ECSAS 2023 – Turin 26-29 July

Of chowkidars and fences: enforcing discipline and social control at and around centrally-protected monuments in postcolonial India (1947-1972).

Presenter

Glattli Laurent - Humboldt-Universität zu Berlin, Institute for Asian and African Studies, Berlin, Germany

Panel

53 – Security and heritage in the making of urban futures: Insights from South Asia and its diasporas – Merged into panel n. 47 – Recent Cultural Heritage Initiatives in Nepal and the Himalayas

Abstract

 As the bureaucratic custodian of centrally-protected monuments, the Archaeological Survey of India (ASI) seeks, in the first decades after independence (1947-72), to establish a firmer control over heritage sites in order to check rapid urban development, antiquities theft, and vandalism through a variety of security measures: fences, floodlighting, guards, forced expulsions, etc. In this respect, areas protected under the Ancient Monuments and Archaeological Sites and Remains Act, 1958 are gradually fenced-in to prevent ‘encroachment’. This provision serves an objective of heritage preservation but, in urban settings, it also opens the way for residents of elite neighbourhoods to exploit it to ‘keep the labour class out.’

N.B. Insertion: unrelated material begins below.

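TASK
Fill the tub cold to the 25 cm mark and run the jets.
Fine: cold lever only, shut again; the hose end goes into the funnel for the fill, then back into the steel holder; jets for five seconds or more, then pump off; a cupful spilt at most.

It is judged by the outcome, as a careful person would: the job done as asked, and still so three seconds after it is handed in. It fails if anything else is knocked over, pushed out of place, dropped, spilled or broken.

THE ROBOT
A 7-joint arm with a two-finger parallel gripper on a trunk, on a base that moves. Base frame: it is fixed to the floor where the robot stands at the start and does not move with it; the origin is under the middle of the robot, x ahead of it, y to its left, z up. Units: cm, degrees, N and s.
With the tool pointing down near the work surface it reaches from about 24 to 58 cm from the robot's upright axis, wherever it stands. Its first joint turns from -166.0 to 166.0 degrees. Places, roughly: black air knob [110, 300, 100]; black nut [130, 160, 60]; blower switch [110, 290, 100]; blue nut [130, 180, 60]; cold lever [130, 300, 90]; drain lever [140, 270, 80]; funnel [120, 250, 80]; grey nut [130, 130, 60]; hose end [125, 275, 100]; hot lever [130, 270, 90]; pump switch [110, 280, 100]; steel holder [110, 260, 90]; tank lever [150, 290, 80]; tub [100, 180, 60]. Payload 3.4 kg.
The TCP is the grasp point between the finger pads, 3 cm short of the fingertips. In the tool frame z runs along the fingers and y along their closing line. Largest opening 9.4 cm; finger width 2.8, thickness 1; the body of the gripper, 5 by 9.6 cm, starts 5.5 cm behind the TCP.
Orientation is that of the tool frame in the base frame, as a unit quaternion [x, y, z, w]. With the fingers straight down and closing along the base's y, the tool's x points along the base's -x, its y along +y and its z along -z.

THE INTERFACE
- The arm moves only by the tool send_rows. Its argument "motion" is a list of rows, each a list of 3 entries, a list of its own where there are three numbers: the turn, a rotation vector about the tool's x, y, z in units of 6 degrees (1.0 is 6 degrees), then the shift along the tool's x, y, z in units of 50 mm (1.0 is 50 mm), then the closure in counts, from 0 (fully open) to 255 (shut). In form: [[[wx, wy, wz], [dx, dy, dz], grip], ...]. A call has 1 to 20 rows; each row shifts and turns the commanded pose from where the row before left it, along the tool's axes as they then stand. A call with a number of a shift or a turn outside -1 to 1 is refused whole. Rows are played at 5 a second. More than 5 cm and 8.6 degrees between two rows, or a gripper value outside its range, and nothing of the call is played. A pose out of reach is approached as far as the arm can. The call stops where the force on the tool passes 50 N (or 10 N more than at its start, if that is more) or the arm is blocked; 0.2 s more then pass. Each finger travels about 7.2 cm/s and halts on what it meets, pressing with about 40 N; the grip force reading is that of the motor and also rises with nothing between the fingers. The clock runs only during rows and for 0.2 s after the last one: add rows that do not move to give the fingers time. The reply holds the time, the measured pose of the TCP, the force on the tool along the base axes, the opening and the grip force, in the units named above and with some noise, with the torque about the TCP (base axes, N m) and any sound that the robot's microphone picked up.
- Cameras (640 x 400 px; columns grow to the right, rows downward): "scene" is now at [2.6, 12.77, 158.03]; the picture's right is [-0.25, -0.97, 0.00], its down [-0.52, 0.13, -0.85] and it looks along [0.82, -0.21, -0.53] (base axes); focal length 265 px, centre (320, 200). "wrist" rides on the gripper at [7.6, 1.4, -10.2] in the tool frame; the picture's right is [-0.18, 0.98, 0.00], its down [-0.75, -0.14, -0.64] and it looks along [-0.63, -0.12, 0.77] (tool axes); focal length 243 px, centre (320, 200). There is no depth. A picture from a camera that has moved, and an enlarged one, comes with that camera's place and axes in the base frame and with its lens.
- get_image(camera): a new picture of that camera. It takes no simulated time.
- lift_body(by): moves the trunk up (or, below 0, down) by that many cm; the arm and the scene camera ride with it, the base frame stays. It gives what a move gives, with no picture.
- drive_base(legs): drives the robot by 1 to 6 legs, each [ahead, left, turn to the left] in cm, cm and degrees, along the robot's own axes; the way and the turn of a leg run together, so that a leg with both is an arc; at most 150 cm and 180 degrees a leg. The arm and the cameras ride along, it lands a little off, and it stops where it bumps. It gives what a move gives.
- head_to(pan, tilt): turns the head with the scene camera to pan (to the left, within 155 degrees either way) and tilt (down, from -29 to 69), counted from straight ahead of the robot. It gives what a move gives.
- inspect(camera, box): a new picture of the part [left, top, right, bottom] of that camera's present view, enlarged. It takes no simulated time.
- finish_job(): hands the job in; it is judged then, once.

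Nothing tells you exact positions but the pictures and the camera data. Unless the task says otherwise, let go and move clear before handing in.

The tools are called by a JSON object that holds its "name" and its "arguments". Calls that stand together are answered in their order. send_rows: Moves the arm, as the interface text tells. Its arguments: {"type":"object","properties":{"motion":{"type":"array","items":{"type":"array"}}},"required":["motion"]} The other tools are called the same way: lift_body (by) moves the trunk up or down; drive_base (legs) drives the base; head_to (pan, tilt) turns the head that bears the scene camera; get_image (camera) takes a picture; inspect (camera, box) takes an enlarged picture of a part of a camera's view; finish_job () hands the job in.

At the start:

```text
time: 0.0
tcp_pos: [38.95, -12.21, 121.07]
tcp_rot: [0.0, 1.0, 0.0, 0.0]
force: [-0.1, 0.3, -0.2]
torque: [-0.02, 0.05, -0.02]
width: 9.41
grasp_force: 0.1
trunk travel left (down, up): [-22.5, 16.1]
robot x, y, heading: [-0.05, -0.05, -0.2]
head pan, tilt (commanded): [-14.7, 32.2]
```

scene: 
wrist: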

On site, the ASI attempts to counter antiquity theft and defacement by erecting fences and railings and hiring guards. In addition, the Survey’s policing efforts extend to disciplining the visitor – the ‘unruly’ Indian as well as the ‘Hippie menace’ – who need to be taught how to behave properly at monuments so as not to inconvenience the ‘rich American tourist’ and the scholar – seen as the more legitimate public of Indian national monuments. Between financial constraints, security and public access, elitist disciplinary discourse and popular education, and even suicide prevention and aesthetical concerns, this paper, drawing from a study of ASI archival records, examines the Survey’s response to real and perceived threats against monument security.